Local teen serves on student board of La Jolla Playhouse


Las Vegas is where successful Broadway shows end up. Where many start out is La Jolla Playhouse in Southern California.

Las Vegas Academy student Rebecca Carroll, 16, is the first valley resident to sit on the prestigious theater's student board.

"She's an incredibly enthusiastic student," said Steve McCormick, education director of the not-for-profit Broadway spawning ground.

Carroll, a junior, is an aspiring actor who has starred in academy productions of "Ascension Day" and "I Never Saw Another Butterfly."

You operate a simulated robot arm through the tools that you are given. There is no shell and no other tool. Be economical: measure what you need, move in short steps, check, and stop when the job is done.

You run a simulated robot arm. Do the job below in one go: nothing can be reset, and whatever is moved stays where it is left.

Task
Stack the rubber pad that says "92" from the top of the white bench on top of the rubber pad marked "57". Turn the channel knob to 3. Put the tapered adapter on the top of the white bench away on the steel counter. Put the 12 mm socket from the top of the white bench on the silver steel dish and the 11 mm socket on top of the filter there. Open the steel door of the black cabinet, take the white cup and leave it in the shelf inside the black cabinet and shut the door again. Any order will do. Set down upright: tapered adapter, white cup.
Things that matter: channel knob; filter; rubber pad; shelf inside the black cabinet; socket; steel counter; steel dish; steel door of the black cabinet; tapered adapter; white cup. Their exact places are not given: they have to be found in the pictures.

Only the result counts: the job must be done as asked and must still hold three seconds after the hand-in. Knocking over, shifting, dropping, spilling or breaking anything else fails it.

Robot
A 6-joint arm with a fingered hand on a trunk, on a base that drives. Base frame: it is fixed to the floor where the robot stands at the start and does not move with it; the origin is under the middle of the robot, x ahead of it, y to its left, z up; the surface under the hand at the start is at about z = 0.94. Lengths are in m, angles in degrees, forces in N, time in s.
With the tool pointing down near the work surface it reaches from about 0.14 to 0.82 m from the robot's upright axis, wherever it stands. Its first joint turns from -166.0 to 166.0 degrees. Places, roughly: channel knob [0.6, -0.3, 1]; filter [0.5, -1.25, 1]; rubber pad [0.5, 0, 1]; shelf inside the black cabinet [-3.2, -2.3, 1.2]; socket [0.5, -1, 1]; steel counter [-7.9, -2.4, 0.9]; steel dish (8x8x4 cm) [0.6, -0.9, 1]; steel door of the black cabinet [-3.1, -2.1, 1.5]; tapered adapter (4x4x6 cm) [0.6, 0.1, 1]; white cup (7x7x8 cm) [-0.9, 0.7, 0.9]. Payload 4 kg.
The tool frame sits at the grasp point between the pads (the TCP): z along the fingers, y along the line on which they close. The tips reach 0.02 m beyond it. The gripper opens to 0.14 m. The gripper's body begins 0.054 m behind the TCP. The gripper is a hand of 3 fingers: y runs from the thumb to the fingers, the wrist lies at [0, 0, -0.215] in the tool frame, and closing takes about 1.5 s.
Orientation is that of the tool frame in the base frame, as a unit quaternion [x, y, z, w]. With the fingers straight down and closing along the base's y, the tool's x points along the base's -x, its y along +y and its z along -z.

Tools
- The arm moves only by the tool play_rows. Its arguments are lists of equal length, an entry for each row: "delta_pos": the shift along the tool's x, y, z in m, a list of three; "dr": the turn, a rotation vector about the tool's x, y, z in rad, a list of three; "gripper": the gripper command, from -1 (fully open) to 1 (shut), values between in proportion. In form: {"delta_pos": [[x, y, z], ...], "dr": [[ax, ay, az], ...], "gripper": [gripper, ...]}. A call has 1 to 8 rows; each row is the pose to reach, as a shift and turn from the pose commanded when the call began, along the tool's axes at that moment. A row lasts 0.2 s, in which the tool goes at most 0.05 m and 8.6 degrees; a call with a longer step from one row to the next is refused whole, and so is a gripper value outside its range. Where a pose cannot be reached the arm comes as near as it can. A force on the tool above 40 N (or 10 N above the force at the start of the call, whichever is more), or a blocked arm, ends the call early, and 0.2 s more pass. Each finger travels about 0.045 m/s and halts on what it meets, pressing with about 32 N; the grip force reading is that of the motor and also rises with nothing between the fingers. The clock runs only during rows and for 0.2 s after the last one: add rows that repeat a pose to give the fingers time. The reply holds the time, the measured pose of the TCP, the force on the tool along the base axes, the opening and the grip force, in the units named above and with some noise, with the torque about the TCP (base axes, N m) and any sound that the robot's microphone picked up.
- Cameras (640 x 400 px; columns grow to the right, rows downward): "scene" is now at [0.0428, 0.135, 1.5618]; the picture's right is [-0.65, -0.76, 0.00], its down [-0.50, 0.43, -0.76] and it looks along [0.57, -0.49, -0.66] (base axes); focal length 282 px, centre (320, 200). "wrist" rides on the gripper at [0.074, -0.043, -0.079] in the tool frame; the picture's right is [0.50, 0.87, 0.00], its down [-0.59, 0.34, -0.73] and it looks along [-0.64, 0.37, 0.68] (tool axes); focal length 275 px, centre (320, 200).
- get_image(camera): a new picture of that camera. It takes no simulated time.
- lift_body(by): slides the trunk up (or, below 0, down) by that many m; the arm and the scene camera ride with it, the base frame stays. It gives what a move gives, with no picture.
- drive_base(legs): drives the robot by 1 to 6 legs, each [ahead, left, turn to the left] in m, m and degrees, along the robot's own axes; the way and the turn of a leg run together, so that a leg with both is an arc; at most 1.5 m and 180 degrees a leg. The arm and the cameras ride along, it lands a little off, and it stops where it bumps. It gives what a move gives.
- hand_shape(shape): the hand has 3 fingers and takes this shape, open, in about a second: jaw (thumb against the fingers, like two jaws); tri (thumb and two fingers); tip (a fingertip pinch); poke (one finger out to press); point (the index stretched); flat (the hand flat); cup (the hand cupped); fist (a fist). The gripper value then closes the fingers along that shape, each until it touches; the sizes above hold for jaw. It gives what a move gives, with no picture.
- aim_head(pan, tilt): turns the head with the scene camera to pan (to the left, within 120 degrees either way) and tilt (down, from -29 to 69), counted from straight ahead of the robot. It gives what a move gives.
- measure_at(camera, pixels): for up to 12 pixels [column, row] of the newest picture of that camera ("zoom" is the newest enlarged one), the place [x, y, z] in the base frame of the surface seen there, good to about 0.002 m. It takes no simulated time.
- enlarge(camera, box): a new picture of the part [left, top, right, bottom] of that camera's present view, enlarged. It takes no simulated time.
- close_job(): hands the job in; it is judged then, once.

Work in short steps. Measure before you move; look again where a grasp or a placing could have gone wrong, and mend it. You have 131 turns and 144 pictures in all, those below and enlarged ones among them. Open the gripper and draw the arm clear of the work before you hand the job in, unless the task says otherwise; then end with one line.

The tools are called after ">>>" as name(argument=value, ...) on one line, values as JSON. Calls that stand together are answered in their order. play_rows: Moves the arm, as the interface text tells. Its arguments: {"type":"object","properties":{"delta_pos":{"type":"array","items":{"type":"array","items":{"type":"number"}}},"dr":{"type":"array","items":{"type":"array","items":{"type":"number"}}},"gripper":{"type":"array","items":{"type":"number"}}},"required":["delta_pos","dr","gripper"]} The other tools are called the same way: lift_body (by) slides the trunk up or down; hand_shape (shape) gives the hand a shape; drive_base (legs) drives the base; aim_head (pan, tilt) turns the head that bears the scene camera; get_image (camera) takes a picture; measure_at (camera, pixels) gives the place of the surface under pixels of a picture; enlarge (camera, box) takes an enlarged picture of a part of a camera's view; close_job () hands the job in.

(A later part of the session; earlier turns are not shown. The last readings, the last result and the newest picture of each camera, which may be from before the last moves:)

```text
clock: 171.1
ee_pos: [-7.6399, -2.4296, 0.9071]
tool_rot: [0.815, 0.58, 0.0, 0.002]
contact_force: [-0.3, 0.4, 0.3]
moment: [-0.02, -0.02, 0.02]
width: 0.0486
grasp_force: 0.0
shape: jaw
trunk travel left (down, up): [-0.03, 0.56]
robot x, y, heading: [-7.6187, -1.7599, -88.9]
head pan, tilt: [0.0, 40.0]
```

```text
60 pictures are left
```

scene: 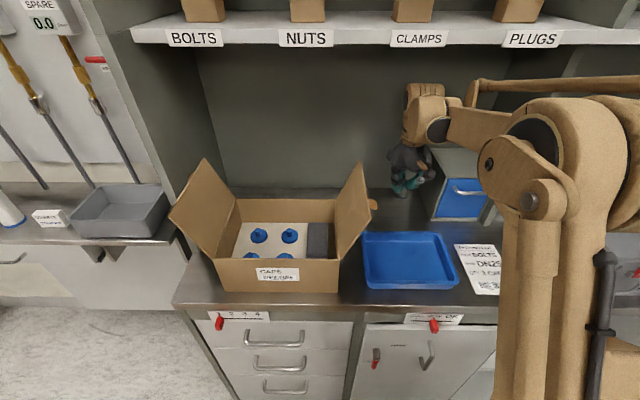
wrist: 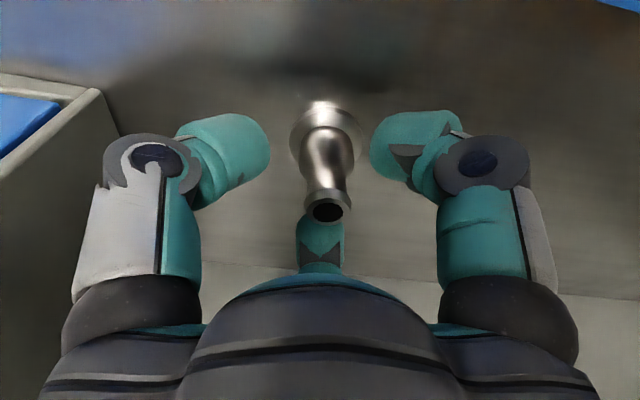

"She's very talented," McCormick added. "She's got a great energy, a great knowledge of the theater, and I thought she'd be a great representative for the playhouse."

The student board, founded in 2004, comprises 22 members, ages 15-19. Current student boards are elected by outgoing ones, and this was the first year any non-Californians applied. (Boston's Joshua Marcus Blanc also was among the 30 applicants, and also was accepted.)

The duties of a student board member, which begin each September, include selling tickets, hosting meet-and-greets between the cast and other high school students, planning parties and marketing La Jolla Playhouse to other young people. Obviously, there is a 263-mile crimp in Carroll's ability to fully function in the role.

"It was just an exciting idea to try," McCormick said of accepting out-of-staters. "Because we are a theater company that has an international presence, creating shows that perform all over the world, we want the student board to promote to a young audience all over the world."

La Jolla Playhouse -- founded in 1947 by a group of actors including Gregory Peck -- has spawned worldwide hits including "Jersey Boys," Billy Crystal's "700 Sundays" and "Thoroughly Modern Millie."

Carroll was introduced to the theater this past summer, as one of 20 students accepted into its six-week conservatory program. (More than 50 auditioned.)

"I saw it advertised in a trade magazine," Carroll said, "and it sounded like a lot of fun."

The conservatory, which costs $1,800, offers crash courses taught by playhouse company members in acting, voice, vaudeville, masks, clowning and (Carroll's favorite) movement.

"Movement was always a bit awkward for me, but it's so important," Carroll said. "People just don't stand stiff when they talk. If I move my arm a certain way, it suggests a certain something."

As part of her board duties, Carroll said she's talking up the theater, and the conservatory program, via e-mail and social Web sites. She added she also intends to speak to the current classes of her former academy teachers.

"It'd be really cool for other kids from Vegas -- especially LVA -- to do the conservatory program," she said. "Even at my school, I had nothing compared to what I had at La Jolla Playhouse."